In all states and territories that have adopted the National Energy Customer Framework or ‘NECF’ (Queensland, NSW, ACT, South Australia and Tasmania), rules for marketing and advertising are set out in:

  • The National Energy Retail Law. This determines how different offers to sell energy, ‘market offers’  and ‘standing offers’, are to be displayed, including on the retailer’s website;
  • The National Energy Retail Rules. These set out in detail the ‘energy marketing rules’. More about these below;
  • The AER Retail Pricing Information Guidelines. These guidelines set out how information relating to energy offers is to be published in ‘basic plan information documents’ and ‘detailed plan information documents’;
  • The Competition and Consumer (Industry Code—Electricity Retail) Regulations 2019 (Code). This restricts the way in which discounts may be advertised;
  • The Benefit Change Notice Guidelines. These contain rules around how ‘benefits’ in an energy offer (such as the expiry of a price discount), are to be communicated to consumers.

There are also some small state-based variations, such as those set out in the NSW Social Programs for Energy Code, which restricts the way in which grants, rebates and concessions may be referred to in marketing activities.

For more information about the marketing and advertising framework in NECF, see Energy marketing—what are your rights?

The rules in Victoria are primarily set out in the Energy Retail Code, clauses 63-70.

As Western Australian and the Northern Territory do not have energy retail competition there are fewer marketing and advertising restrictions in those jurisdictions.

The energy marketing rules

The ‘energy marketing rules’, as set out in clauses 62-70 of the National Energy Retail Rules, specify the most important restrictions on marketing to consumers in NECF jurisdictions. These include requirements to:

  • Provide ‘disclosure’, the details of the energy offer must be explained to customers;
  • Provide written copies of the contract and disclosure information;
  • Create a ‘no contact’ list which means that the consumer is not annoyed by marketing offers for a set period of time;
  • Not visit a house or deliver advertising material by mail where there are clear signs indicating that it would be unwelcome;
  • Ensure that any third parties or ‘associates’ of energy retailers are following the rules.

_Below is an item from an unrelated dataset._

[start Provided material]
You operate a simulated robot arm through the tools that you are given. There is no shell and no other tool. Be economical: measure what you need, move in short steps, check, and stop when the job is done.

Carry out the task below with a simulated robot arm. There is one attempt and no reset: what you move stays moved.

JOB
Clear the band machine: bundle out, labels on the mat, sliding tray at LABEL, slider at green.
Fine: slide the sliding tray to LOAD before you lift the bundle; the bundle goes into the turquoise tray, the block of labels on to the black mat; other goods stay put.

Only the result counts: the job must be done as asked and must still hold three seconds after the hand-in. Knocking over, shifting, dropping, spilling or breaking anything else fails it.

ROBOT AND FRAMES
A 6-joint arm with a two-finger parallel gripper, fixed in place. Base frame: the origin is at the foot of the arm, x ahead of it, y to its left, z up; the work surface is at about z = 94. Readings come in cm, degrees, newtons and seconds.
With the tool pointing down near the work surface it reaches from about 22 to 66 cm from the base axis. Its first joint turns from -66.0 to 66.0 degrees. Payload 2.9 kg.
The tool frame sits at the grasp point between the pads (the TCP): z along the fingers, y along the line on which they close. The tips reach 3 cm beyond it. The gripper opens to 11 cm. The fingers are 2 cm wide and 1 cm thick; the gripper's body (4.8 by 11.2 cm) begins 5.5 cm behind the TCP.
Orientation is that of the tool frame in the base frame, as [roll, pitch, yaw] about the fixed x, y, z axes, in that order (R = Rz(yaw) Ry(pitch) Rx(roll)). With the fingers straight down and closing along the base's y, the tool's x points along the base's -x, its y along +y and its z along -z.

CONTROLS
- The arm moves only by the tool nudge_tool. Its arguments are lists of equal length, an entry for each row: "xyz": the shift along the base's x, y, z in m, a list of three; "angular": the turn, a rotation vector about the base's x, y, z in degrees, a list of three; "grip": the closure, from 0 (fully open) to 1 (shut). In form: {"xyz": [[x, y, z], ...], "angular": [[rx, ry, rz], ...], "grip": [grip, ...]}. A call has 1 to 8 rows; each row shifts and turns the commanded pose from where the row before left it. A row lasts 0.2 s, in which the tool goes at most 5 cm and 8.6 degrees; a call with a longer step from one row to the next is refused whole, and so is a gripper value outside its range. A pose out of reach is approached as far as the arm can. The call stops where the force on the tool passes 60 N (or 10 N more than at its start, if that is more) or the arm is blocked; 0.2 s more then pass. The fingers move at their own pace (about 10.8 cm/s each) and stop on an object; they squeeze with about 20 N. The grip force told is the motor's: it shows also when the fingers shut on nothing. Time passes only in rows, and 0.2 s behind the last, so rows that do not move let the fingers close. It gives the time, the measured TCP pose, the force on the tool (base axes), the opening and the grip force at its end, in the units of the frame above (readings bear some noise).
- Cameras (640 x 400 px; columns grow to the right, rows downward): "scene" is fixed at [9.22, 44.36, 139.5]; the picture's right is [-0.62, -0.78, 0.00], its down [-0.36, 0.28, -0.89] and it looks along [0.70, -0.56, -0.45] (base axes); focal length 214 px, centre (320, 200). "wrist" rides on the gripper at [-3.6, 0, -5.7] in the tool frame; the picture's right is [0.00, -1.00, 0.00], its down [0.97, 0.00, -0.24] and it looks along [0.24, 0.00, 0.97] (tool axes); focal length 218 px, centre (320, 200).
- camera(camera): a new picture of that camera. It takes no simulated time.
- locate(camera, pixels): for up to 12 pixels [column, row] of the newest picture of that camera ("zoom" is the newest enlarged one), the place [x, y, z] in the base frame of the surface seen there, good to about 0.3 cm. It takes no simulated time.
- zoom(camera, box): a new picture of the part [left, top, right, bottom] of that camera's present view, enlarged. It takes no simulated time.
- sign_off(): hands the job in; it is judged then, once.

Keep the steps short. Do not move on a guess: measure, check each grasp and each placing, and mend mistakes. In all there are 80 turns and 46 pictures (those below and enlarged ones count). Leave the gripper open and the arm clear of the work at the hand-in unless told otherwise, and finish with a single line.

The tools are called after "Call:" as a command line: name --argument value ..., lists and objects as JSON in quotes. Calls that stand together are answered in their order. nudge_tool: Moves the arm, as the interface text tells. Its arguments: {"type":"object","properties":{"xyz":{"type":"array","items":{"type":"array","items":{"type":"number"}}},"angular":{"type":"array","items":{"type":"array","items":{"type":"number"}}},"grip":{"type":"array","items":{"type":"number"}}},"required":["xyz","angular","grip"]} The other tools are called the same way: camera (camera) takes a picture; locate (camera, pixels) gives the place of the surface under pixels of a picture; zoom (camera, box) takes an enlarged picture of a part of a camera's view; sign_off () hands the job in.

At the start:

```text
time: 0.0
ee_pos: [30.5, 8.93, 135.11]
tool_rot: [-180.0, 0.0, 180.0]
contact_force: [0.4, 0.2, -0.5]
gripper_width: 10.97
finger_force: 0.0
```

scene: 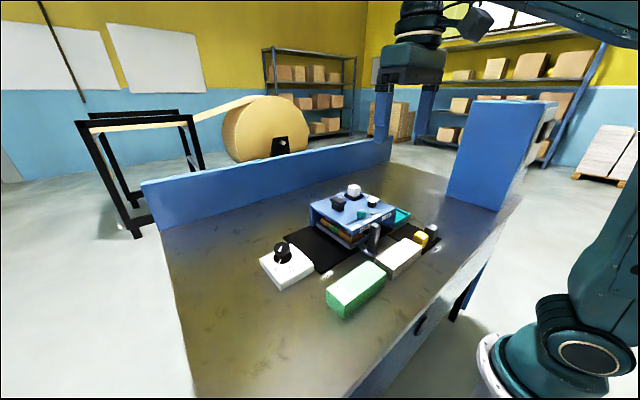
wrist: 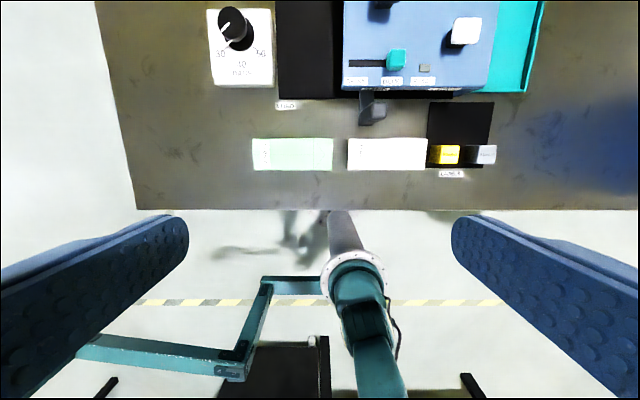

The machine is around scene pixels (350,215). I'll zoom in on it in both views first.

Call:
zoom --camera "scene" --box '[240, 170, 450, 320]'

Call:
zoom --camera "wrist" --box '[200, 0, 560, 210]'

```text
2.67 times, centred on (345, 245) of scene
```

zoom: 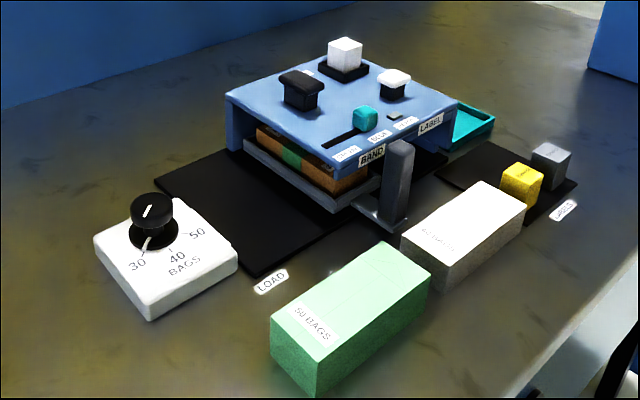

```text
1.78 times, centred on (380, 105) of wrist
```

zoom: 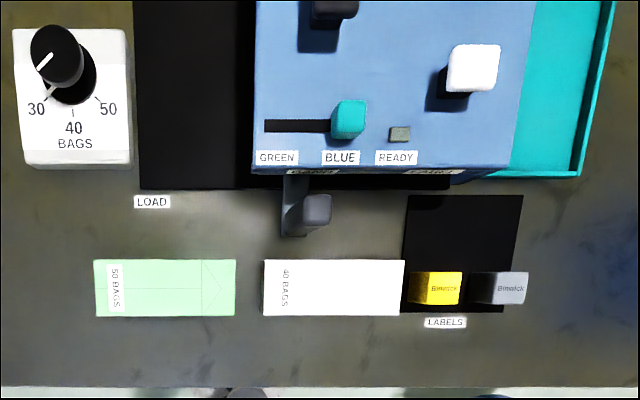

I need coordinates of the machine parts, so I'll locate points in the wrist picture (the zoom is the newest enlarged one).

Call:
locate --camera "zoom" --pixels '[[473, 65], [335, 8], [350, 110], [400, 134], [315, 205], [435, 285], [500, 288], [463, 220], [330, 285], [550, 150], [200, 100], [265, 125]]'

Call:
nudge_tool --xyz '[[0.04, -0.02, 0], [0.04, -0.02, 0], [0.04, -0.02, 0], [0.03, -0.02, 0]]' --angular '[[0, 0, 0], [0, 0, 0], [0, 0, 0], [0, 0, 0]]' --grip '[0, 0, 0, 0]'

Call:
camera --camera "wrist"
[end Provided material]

General marketing and advertising laws

In addition to energy-sector specific rules, all energy businesses need to comply with a range of other marketing laws, regulations and rules that apply across industries. These include:

  • Rules relating to ‘unsolicited consumer agreements’ in the Australian Consumer Law (ACL) (this applies Australia-wide). This includes time windows for ‘cold-calling’ customers and significant disclosure requirements (see sections 73-79);
  • Prohibitions on ‘misleading or deceptive conduct’ or ‘making false or misleading representations’ in the ACL. Energy retailers have paid penalties under these sections for advertising their discounts in a misleading manner;
  • Restrictions on telemarketing calls in the Do Not Call Register Act 2006;
  • Prohibited calling times for the telemarketing sector as set out in the Telecommunications (Telemarketing and Research Calls) Industry Standard 2017;
  • Restrictions on passing on personal information for direct marketing purposes under the Privacy Act 1988.

Who may consumers complain to?

First port of call for complaints, should be to the energy businesses themselves. All of them should have dispute resolution procedures in place (for retailers, this is a legal requirement).

If you are unsatisfied with your response, you could make a complaint to the energy ombudsman in your state or territory.

For breach of the ACL, complaints can be made to the Australian Competition & Consumer Commission (‘ACCC’). In addition, depending on the complaint, you may be able to complain to the fair trading agency in your state of territory such as NSW Fair Trading and the Queensland Office of Fair Trading.